Nor can we say the district court abused its discretion by relying on unfounded allegations from Victims 1 and 2's victim-impact statements, which included allegations that the defendant was continually harassing the victims before the assault and that the defendant has a history of domestic violence. Again, nothing in the record indicates the district court relied on those unproven allegations. But the record does indicate that the district court relied on facts to show that the defendant mocked Victim 2's injuries on social media after the attack. See State v. Fetner, 959 N.W.2d 129, 135 (Iowa 2021) ("We have previously explained that a sentencing court cannot consider unproven or unprosecuted offenses in fashioning a defendant's sentence unless the defendant admits them or facts are presented to prove them."). Specifically, Victim 2 offered a screenshot of the defendant's social media post in which she stated, "You run pretty well for a gimp!" and included an address and time that corresponded with where Victim 2 had been walking with a cane due to the injuries the defendant inflicted upon her.
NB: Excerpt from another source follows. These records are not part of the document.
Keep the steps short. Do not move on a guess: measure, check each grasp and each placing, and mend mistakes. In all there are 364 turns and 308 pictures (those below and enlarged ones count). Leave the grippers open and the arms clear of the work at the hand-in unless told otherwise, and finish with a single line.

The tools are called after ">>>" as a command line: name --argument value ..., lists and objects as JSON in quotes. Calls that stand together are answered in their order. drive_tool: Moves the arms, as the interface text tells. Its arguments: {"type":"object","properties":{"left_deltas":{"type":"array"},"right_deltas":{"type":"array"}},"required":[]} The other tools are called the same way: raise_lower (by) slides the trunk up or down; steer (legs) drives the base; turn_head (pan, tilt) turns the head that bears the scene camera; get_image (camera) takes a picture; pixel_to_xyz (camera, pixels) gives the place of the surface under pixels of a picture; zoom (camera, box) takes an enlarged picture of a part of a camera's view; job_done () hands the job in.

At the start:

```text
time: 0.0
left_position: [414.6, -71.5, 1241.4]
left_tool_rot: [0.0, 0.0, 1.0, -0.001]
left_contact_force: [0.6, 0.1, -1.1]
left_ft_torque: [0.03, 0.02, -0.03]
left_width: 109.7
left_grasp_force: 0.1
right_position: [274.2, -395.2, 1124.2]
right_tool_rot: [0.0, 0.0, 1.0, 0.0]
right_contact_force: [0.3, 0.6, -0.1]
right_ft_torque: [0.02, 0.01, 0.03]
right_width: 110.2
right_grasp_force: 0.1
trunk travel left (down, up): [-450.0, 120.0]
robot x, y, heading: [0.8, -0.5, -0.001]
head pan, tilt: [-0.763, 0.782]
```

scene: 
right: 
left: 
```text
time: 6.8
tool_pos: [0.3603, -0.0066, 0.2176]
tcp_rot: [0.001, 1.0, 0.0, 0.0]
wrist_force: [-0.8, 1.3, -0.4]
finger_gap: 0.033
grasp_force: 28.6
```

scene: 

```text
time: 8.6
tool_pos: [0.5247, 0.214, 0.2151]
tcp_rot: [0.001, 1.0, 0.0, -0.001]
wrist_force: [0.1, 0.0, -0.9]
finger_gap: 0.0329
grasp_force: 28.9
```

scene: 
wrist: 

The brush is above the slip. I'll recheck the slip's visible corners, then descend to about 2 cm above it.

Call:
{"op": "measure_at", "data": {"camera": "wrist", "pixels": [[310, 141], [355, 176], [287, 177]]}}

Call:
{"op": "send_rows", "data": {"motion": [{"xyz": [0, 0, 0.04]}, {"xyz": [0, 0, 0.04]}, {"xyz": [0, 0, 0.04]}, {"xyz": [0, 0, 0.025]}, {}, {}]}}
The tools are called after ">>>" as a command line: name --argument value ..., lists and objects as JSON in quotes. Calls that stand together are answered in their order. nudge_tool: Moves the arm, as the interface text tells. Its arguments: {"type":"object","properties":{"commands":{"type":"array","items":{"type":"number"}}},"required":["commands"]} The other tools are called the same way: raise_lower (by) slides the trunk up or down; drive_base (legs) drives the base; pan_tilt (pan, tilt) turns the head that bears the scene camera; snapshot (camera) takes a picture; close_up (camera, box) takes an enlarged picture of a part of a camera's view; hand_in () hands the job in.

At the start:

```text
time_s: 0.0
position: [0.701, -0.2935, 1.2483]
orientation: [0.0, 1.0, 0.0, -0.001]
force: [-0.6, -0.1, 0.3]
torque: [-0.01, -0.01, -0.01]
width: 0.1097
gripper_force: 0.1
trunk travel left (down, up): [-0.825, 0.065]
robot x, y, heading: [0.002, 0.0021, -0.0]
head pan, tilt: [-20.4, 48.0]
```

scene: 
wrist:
We have previously emphasized that a defendant's lack of remorse is an important consideration in determining a sentence, and this lack of remorse can be evidenced through any of the defendant's admissible statements or "other competent evidence properly admitted at the sentencing hearing." State v. West Vangen, 975 N.W.2d 344, 355 (Iowa 2022) (quoting State v. Knight, 701 N.W.2d 83, 88 (Iowa 2005)). That includes victim-impact statements. See Iowa Code § 915.21(1) (authorizing victims to provide victim-impact statements to the court orally or in writing at sentencing). Here, that evidence includes the screenshot Victim 2 provided of the defendant's social media post. As the district court explained, it also includes the defendant's statement to the police right after the attack that she "kicked their ass," and "her demeanor in court." Notably, when the district court offered the defendant the opportunity to make a statement in mitigation of punishment, the defendant responded that she had "nothing to say." Therefore, we conclude that the district court properly considered the defendant's lack of remorse in fashioning her sentence.

Finally, the defendant maintains that "the [district] court focused singularly on the effect of the crimes on the victims without regard to the other factors that the court is supposed to consider." According to the defendant, these factors include the fact that she was fifty-five years old with no criminal history and the nine letters written in support of her-all of which the defendant views as mitigating. The record does not support this argument.

Iowa Code section 901.5 tasks the district court with determining which sentencing option "is authorized by law for the offense" and "which of them or which combination of them, in the discretion of the court, will provide maximum opportunity for the rehabilitation of the defendant, and for the protection of the community from further offenses by the defendant and others." This determination requires it to consider multiple factors, "including the nature of the offense, the attending circumstances, the age, character and propensity of the offender, and the chances of reform." Damme, 944 N.W.2d at 106 (quoting State v. For-maro, 638 N.W.2d 720, 725 (Iowa 2002)). Additionally, before deferring judgment or suspending sentence, as the defendant requested, the district court must "consider the defendant's prior record of convictions or deferred judgments, employment status, family circumstances, and any other relevant factors, as well as which of the sentencing options would satisfy the societal goals of sentencing." Id. (emphasis omitted) (quoting Formaro, 638 N.W.2d at 725).

The district court did not abuse its discretion in sentencing the defendant to one year on each serious misdemeanor to be served consecutively for a total indeterminate term of two years in prison. In doing so, the district court provided an individualized explanation for the sentence it was imposing. Contrary to the defendant's claims, the district court considered the defendant's age and absence of prior criminal history. It also reported that the defendant "submitted a number of exhibits from those who have known her here in the community, in particular her work in the community. The court has considered all of the matters before it."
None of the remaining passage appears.